Wridea - online idea management

http://wridea.com/

The basics

Wridea is “Idea management service and collection of brainstorming tools…a web service first to avoid ideas being forgotten, then to organize and improve those ideas by giving you the opportunity to share your ideas with friends and necessary tools to improve your ideas by yourself and individually.”

Wridea is relatively simple to use. The focus is on text, organised into categories which can then be arranged in a tree-like structure as well. Friends can be invited to view or participate in the idea generation and editing process. The basic interface looks like this:

Wridea example

The idea entry page in Wridea

What is intriguing

The visual display of a brainstorm of ideas, on a screen, can be a powerful cognitive aid for people who are stuck between the ‘start’ of a writing project and the ‘end’ of it. Too much focus on the finished product can prevent people from thinking through their ideas and then organising them. As soon as material is placed in digital form, it becomes malleable and moveable, thereby encouraging people to ‘work with’ their ideas before they move to a finished state.

Pedagogic Challenge

One challenge is to think about organising students to work together on idea generation. It could be that a site like Wridea, which makes open and explicit the idea generating process (and tags each entry to its creator), will aid individual students to work together, by enabling that collaboration to occur without the difficulty of organising co-present meetings. While obviously applicable to students studying fully online, Wridea is a good example also of the challenge to integrate these tools into more traditional campus-based learning encounters. Thus, students could conduct a group discussion all together in a classroom, then be tasked, prior to the next week’s class, of adding ideas to a Wridea site for that tutorial group and coming to the next discussion with a selected list of the ideas they think are most important. Thus digital creativity, via a site like Wridea, becomes integrated into classrooms, even though the technology is used (as it is most effectively designed for) outside of class and with individuals working alone. This sort of ‘networked individualism’, in which one works alone, but also in company, is the power of web 2.0: it is also a challenge for educators who think in terms of class = group; away from class = individual.

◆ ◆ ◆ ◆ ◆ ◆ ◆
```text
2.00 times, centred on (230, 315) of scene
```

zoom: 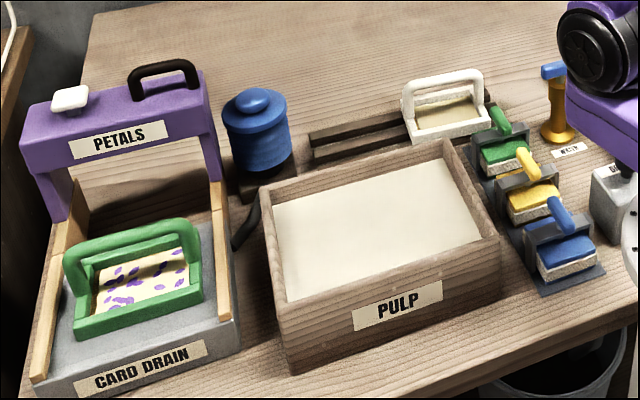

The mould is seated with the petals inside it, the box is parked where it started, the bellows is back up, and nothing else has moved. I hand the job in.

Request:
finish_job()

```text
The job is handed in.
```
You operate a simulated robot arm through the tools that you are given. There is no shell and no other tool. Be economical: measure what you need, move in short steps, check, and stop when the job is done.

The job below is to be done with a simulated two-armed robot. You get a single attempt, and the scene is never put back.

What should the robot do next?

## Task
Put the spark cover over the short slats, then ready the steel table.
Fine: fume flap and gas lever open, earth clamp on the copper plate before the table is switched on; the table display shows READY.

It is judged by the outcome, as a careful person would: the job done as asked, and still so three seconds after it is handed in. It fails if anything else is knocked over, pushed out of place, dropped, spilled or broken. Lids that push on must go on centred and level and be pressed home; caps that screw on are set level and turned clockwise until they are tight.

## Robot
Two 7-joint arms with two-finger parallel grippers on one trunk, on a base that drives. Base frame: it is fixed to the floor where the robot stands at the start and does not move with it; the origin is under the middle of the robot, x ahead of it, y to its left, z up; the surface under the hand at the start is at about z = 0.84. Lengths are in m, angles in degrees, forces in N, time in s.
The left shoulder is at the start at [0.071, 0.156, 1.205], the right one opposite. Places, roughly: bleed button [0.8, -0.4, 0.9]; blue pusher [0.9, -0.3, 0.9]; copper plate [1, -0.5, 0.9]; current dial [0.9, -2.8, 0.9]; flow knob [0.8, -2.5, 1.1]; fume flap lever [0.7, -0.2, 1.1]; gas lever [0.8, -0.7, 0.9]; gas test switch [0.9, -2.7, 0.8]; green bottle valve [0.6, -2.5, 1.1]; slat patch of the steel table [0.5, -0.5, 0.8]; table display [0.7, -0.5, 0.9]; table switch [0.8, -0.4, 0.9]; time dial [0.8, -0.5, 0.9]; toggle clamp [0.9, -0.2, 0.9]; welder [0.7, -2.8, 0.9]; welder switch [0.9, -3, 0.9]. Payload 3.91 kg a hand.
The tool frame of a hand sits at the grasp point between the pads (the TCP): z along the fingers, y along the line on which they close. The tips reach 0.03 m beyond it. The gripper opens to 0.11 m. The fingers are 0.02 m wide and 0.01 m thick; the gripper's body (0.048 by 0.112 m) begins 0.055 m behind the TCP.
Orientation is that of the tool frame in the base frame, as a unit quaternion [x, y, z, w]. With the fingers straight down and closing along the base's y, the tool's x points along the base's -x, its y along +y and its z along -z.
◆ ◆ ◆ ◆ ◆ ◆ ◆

Why this tool is not ‘top 10′

Wridea is relatively limited in its brainstorming tools. Only one exists, at the moment at least, which involves a ‘rain’ of words and categories down the screen which could help a user to review and reflect on the work they have done. The lack of export features, as well as the text-only limitation, also make it less than fully usable. However, it is simple and straightforward and, therefore, has a very low cognitive load to start using it. The colour-coded categories can also assist in using another kind of ‘cue’ for idea organisation, though this feature does not appear to work as well as it might. Ultimately, Wridea is still work in progress… for that reason, and because of the lack of export, it does not fully meet the needs for effective creative knowledge networking.

Alternatives

The unexplored tool, Wikicards, could well be a much better one, though its focus is on systematic categorisation rather than the more free-form exploration of ideas found in Wridea. Dabbleboard is a visual idea generator – an online whiteboard.